■ **Article**:
┏━━
Published: pattern matching

forax at univ-mlv.fr forax at univ-mlv.fr
Wed Apr 19 15:08:47 UTC 2017


----- Mail original -----
> De: "Gavin Bierman" <gavin.bierman at oracle.com>
> À: "Remi Forax" <forax at univ-mlv.fr>
> Cc: "Brian Goetz" <brian.goetz at oracle.com>, "amber-spec-experts" <amber-spec-experts at openjdk.java.net>
> Envoyé: Mercredi 19 Avril 2017 16:33:14
> Objet: Re: Published: pattern matching

>> On 19 Apr 2017, at 14:55, Remi Forax <forax at univ-mlv.fr> wrote:
>> 
>> Thanks Brian,
>> nice summary, obviously, i'm more interested by the other side of this document,
>> the dark side, i.e. how to implement the pattern matching.
> 
> :-) The current pattern matching prototype is decoupled from the more advanced
> implementation effort.

from my own experience, i've added new features in the language when i see how easy it was to implement them when i had the first cut of the implementation.

> 
> 
>> so i've mostly syntactic comments:
>> - I was wondering if matches can be spelled instanceof ?
>>  i.e if the Java grammar can be extended to support (foo instanceof String s) ?
> 
> Possibly, but as a pattern can be a literal value you’d end up allowing (foo
> instanceof 42). Or, I suppose we could extend instanceof to permit type
> patterns only. Seems a little ad-hoc though.
┗━━
■ **Set exercise**: Resume the article where it left off.

■ **Dataset section**:
┏━━
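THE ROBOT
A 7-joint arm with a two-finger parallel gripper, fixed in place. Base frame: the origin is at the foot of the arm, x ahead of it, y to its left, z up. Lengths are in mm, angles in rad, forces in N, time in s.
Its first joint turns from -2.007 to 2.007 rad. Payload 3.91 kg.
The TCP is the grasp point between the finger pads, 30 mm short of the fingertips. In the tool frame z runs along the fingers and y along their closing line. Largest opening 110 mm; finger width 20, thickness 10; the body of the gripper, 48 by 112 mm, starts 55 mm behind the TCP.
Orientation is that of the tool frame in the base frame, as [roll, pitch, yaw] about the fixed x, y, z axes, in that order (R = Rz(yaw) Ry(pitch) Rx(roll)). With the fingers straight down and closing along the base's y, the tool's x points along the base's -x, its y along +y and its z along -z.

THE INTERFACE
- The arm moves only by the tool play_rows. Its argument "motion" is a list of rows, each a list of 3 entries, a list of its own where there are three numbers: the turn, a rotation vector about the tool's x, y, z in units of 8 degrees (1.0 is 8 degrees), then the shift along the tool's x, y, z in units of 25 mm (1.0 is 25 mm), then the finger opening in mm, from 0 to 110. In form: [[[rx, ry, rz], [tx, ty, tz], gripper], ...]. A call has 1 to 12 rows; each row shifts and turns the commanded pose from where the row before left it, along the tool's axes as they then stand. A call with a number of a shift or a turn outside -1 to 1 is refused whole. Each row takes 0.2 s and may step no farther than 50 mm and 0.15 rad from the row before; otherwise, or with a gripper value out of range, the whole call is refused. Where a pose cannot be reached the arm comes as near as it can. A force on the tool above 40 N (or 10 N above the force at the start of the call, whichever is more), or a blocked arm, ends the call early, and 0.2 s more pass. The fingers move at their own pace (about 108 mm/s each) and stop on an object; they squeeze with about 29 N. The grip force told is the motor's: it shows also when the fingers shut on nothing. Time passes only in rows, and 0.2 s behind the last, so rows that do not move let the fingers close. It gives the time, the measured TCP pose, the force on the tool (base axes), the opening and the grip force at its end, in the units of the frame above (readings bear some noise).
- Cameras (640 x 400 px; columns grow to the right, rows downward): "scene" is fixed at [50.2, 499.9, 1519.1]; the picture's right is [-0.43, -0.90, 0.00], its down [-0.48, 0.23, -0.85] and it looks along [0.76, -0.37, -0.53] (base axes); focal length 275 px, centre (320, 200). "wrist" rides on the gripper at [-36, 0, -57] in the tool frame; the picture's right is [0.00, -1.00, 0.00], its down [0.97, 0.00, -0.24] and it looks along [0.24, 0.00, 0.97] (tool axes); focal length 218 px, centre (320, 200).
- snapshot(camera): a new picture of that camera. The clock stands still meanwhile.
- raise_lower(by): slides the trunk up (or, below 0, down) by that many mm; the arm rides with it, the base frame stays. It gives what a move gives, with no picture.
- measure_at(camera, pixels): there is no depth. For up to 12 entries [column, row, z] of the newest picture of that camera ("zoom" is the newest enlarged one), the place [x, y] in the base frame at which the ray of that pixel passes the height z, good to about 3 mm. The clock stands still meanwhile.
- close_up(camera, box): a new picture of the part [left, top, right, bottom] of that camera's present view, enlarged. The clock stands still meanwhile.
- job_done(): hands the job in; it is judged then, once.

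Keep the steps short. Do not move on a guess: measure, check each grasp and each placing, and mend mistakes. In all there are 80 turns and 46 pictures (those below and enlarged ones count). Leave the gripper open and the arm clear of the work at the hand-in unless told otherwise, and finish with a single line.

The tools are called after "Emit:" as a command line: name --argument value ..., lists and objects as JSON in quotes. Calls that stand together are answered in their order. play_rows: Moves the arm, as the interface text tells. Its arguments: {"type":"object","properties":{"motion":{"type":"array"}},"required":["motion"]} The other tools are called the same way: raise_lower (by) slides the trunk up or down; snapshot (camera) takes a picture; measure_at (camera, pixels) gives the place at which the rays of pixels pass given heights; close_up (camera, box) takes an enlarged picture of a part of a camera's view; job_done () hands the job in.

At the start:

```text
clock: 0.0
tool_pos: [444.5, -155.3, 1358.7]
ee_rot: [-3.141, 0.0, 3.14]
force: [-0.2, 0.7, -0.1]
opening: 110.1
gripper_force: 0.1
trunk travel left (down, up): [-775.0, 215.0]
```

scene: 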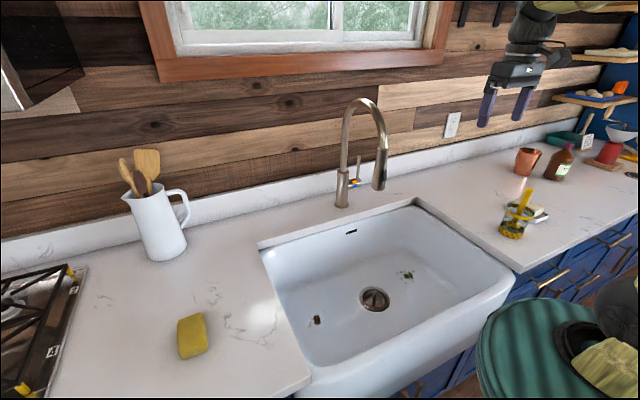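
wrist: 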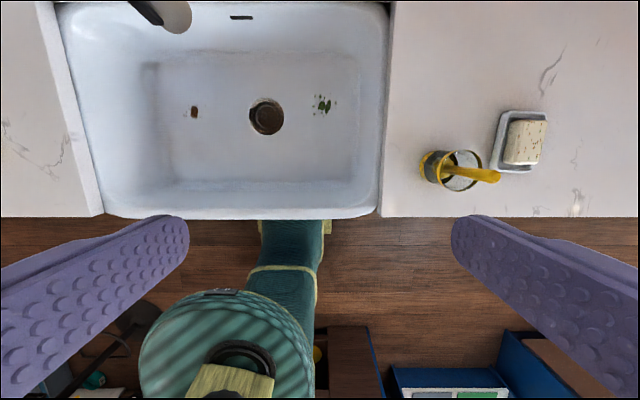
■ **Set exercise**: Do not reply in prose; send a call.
┗━━
■ **Answer to this problem**:
> 
>> - the var pattern: i'm sure you have considered removing the 'var'
>>  int eval(Node n) {
>>      return exprswitch(n) {
>>          case IntNode(i) -> i;
>>          case NegNode(v) -> -eval(v);
>>          ...
>>      };
>>  }
>>  but reject it because
>>    - from the compiler perspective, you have to wait the typechecking pass (or a
>>    pass just before) to know if a symbol 'v' is a parameter or variable access.
>>    - if someone write:
>>        return exprswitch(n) {
>>          case NegNode(n) -> -eval(n);
>>        };
>>      n in NegNode(n) is a value and not a variable, which is a nice puzzler.
>>    - or it means not supporting constant in patterns.
>> 
>>  Am i right ?
> 
> Kind of. We are still working through exactly what we think nested patterns
> mean. But what the document suggests is that the pattern has a set of binding
> variables (maybe call these the pattern variables) that are bound by the
> process of pattern matching (possibly by an extractor). So it’s reminiscent of
> a (very) local declaration; so ‘var’ seems like the right syntax.  Also, as you
> spotted, it makes for less grammar ambiguity.
> 
> I don’t think we plan to support equality patterns as you suggest in the
> NegNode(n) example (if I’m reading it right). If you want that, then you should
> use a guard:
> 
> case NegNode(var x) where x == n -> ...

yes,
local of the surrounding context can only be used in the action but not in the pattern ?

and guards are ugly, people write code like this:
  case A(Long(Long(Complicated(Pattern(var x))))) where x == n -> action1()
  case A(Long(Long(Complicated(Pattern(var x))))) where x != n -> action2()

instead of
  case A(Long(Long(Complicated(Pattern(var x))))) -> x == n? action1(): action2()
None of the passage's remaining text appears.